At times, in fact, in his denim jacket and sipping a bottle of beer, Ferriter looks almost serenely at ease, which may have much to do with the fact that, after this interview, he has a new baby daughter to go home to; Enya arrived two days after the first edition of her father's new book was delivered by his publishers (Profile). After his wife, Sheila Maher, went into the maternity ward, he says, "the book was completely forgotten about", and remained so until now. Apart, that is, from the moment this morning when he put his copyinto the Moses basket beside Enya, one of his babies beside the other. "I wanted to take a photograph of the two of them," he says, the unabashed pride of every new father taking over from the studied modesty of every newly published author.

But there is one subject on which Ferriter's mellow tone becomes charged with an intensity that seems closer to anger. The book, he says early on, is "an attempt to stake a claim to a post- revisionist interpretation" of Irish history, and when we come around to a discussion of exactly what it is that this approach is designed to shake off, he slips into the grip of a passion, an argument with revisionism, which is clearly long held. "Remember when the Mountjoy 10 were taken out of Mountjoy prison a couple of years ago, and there was that question of reburial?" he asks. "And there was a lot of what we'd call the usual revisionists saying this was a glorification of murder and all that? Well, I thought that the response of people on the streets of Dublin to applaud [the 10] was an answer to whether or not the revisionism debate was dead. In the sense that here were people who, particularly post-ceasefire in Northern Ireland and all that, were basically saying that these people gave their lives for the cause of Irish freedom, to use a contentious phrase that I don't have a problem with. We're applauding them for what they did, which doesn't mean that we approve of violence now, that we are fellow travellers with the Provos. That, for me, marked a huge kind of maturity in some respects."

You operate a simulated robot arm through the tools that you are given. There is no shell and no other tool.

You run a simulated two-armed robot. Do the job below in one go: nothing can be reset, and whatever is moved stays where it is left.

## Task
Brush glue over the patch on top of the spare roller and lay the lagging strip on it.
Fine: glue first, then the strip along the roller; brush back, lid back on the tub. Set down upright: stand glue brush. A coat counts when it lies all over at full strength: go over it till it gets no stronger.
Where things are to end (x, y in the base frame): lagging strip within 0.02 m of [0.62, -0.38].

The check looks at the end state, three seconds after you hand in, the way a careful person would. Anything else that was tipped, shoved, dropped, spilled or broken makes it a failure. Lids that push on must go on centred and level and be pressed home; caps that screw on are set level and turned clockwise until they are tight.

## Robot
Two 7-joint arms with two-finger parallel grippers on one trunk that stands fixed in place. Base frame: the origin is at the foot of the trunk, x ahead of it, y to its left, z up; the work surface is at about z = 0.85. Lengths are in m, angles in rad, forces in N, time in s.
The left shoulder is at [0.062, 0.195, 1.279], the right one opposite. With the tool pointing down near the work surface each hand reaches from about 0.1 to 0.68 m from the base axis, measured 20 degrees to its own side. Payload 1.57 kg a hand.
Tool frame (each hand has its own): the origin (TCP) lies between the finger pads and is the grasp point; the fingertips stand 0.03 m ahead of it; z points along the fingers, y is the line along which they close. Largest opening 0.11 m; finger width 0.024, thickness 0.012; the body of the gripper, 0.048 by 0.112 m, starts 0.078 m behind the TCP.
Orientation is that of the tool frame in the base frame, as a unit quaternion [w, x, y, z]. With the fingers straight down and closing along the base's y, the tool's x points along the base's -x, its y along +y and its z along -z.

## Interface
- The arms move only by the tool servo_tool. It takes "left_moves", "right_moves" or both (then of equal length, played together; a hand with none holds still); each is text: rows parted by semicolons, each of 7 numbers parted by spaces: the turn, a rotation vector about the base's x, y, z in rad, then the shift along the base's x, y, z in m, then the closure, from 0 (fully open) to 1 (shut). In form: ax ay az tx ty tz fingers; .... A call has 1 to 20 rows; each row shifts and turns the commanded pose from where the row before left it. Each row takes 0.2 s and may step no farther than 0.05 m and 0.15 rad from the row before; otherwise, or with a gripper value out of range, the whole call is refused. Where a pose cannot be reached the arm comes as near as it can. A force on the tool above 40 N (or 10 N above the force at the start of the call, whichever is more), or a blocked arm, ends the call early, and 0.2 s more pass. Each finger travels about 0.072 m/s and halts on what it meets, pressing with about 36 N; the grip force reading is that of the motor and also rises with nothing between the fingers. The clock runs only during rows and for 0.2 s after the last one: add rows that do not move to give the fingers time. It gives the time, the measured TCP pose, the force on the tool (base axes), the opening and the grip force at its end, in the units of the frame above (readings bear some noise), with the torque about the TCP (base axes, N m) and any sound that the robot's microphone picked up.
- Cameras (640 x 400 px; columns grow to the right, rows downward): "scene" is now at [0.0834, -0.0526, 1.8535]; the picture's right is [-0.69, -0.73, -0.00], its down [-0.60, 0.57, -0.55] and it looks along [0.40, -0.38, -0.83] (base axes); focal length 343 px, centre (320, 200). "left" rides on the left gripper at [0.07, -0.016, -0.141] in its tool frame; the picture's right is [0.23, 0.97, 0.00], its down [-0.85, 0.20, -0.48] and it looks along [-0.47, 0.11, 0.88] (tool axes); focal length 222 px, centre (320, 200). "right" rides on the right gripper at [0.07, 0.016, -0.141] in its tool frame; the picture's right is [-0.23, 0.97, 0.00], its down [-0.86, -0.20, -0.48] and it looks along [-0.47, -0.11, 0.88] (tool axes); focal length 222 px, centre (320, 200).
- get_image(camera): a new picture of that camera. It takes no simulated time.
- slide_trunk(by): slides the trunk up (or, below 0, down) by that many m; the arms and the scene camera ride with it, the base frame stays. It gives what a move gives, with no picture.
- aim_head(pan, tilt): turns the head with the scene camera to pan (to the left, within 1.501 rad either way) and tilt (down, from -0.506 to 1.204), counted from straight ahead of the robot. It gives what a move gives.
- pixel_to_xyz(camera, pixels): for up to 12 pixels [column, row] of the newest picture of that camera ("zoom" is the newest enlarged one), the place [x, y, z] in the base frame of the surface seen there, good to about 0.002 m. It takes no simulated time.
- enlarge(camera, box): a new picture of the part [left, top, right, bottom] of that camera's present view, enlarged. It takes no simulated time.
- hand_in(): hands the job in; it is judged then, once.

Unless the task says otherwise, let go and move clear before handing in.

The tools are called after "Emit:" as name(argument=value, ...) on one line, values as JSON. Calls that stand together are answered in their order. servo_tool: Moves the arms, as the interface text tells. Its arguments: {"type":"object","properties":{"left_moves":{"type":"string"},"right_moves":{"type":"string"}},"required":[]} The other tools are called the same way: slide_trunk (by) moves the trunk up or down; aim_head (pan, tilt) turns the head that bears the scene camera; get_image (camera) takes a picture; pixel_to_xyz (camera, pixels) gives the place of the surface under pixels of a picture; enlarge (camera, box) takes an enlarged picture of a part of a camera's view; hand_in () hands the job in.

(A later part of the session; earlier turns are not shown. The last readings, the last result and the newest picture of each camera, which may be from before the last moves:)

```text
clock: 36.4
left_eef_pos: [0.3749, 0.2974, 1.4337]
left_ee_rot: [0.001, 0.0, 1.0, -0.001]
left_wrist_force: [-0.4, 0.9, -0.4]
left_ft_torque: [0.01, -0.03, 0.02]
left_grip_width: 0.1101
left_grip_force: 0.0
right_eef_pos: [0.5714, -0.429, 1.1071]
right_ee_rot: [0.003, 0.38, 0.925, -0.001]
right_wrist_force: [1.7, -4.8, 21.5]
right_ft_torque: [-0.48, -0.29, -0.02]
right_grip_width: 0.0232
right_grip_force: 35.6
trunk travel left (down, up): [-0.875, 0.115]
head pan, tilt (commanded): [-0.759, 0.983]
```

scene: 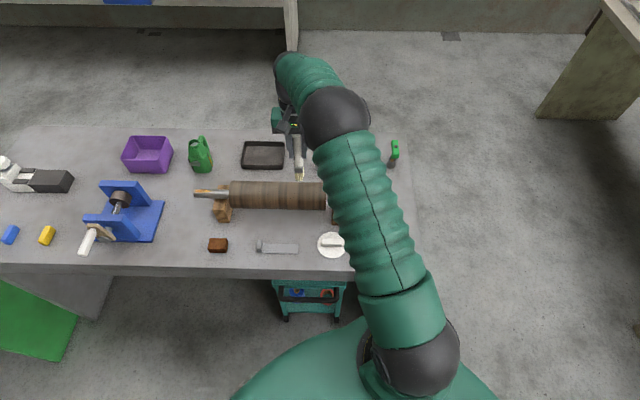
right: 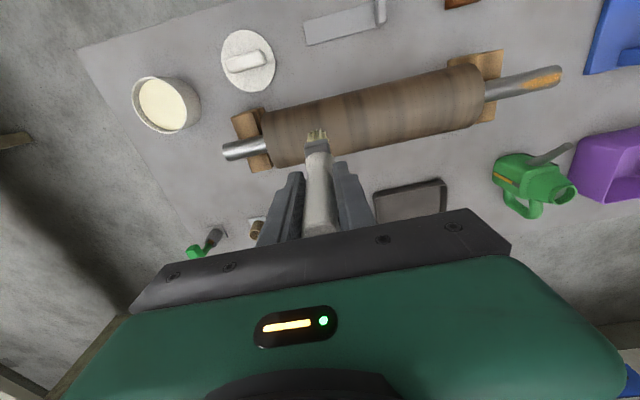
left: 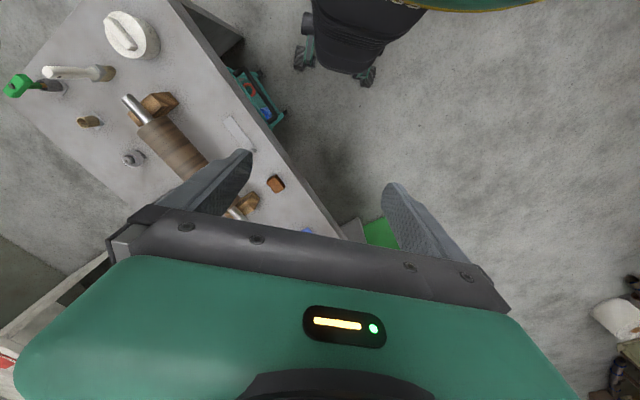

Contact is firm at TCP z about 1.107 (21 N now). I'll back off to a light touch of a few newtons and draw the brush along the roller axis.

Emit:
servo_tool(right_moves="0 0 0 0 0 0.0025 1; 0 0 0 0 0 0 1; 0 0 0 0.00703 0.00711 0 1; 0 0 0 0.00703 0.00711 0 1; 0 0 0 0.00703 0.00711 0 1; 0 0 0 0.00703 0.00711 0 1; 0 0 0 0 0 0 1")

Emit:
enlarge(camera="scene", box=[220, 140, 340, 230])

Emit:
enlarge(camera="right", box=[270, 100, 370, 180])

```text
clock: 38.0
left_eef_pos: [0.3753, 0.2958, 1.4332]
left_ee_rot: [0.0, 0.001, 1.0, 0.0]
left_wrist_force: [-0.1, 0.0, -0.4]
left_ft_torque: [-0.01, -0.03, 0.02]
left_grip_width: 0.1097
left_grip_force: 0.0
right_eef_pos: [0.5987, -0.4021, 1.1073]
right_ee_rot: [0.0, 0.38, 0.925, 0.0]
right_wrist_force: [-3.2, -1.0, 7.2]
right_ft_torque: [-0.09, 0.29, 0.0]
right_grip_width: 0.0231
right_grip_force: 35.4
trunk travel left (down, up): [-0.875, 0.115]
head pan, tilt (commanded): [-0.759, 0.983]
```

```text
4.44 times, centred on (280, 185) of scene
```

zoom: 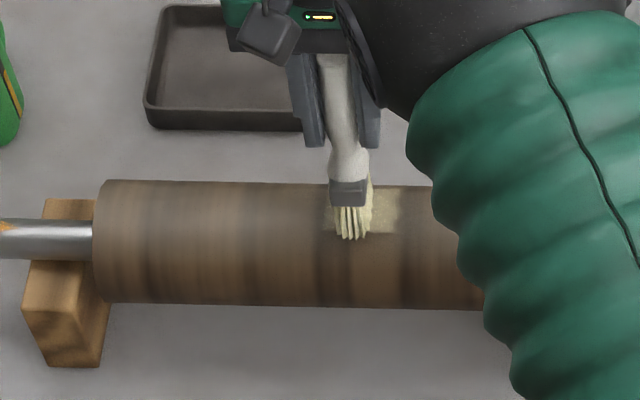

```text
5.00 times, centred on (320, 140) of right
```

Ferriter's quarrel with revisionism - though he's anxious to say he thinks the whole debate was "overblown", in any case - stems from the curbs he perceives it to have placed on the ambitions of young historians; while it reigned in the 1980s, it painted "a morality tale of Irish history, it was black or white, it was violent or not violent, and if you did try to approach some issues, to take halos away from some people, you were immediately accused of being a revisionist".

But so many questions, he argues, demand to be asked, and a move beyond revisionism is the only way to ask them. "The idea that we could go around in circles, debating whether the War of Independence was justifiable or necessary," he almost spits. "And I think one of the things that was neglected was that there was never enough emphasis on Britain's failure to understand, or to know, Ireland. There were an awful lot of people making serious policy decisions before Independence who knew nothing about Ireland and were blinded by their own prejudices and their own upbringing in terms of how Ireland was viewed. So there was more of a focus on what we were doing to each other or how we viewed each other within Ireland. And now there is much more of an emphasis on understanding, say, unionist culture, the cultural priorities and so on, rather than just the Ulster unionist political machine."

What enables these broader brushstrokes is not just an attitude that admits subjects not previously considered worthy of historical endeavour, but the wealth of material now available to researchers. Apart from the mass of State papers now released under the 30-year rule, the main political parties have now made their archives available.

And of invaluable importance, he feels, are the files released just last year from the Bureau of Military History, almost 2,000 statements taken from participants in the revolutionary events of 1913-21. Their impact on his own book is profound; these are the ordinary voices that fuel its arguments with such conviction. "You're getting, in them, the rank and file of volunteers, men and women, and it just gives you this extraordinary cross-section of experiences," says Ferriter. "And, I suppose, the youth of them, and the passion of them, and the idealism of them . . ."

Ferriter's survey of the rest of the century is fleshed out with voices of similar frankness - from sources that historians have previously either discounted, or simply not had available to them. Memoirs of Irish childhood have been useful to him, as have papers from the former department of local government (now the Department of the Environment, Heritage and Local Government); the Field Day Anthology of Irish Writing, the archives of organisations such as the Irish Countrywomen's Association or the Irish Housewives' Association, and cultural journals such as The Bell, Studies and The Furrow.

Journalism, particularly from the 1960s on, provides a constant reference point, and he has no qualms about drawing on works of fiction, on poetry and drama to support his arguments - authors from Canon Sheehan to Colm Tóíbín (with whom he wrote The Irish Famine: A Documentary in 2001) weave through the narrative, with John McGahern's work seeming to serve as a measure of the century.

"I think one of the points I was making in the book is that there hasn't been enough humanity in the writing of history," he says. "In terms of taking account of the experiences of people. And if you want to do that, you have to draw on other disciplines, if you're a historian. You can be purist about it, and say, I'm only going to look at official State papers. Or, I'm only going to go into the archives of organisations that I know have papers. But you do have to broaden your mind and look at the kind of totality of experiences, and some of the stuff you might be a bit dubious about. But it's better to look at as much of it as you can, and then begin to discern what's good and what's not." History, he says, "is not an exact science".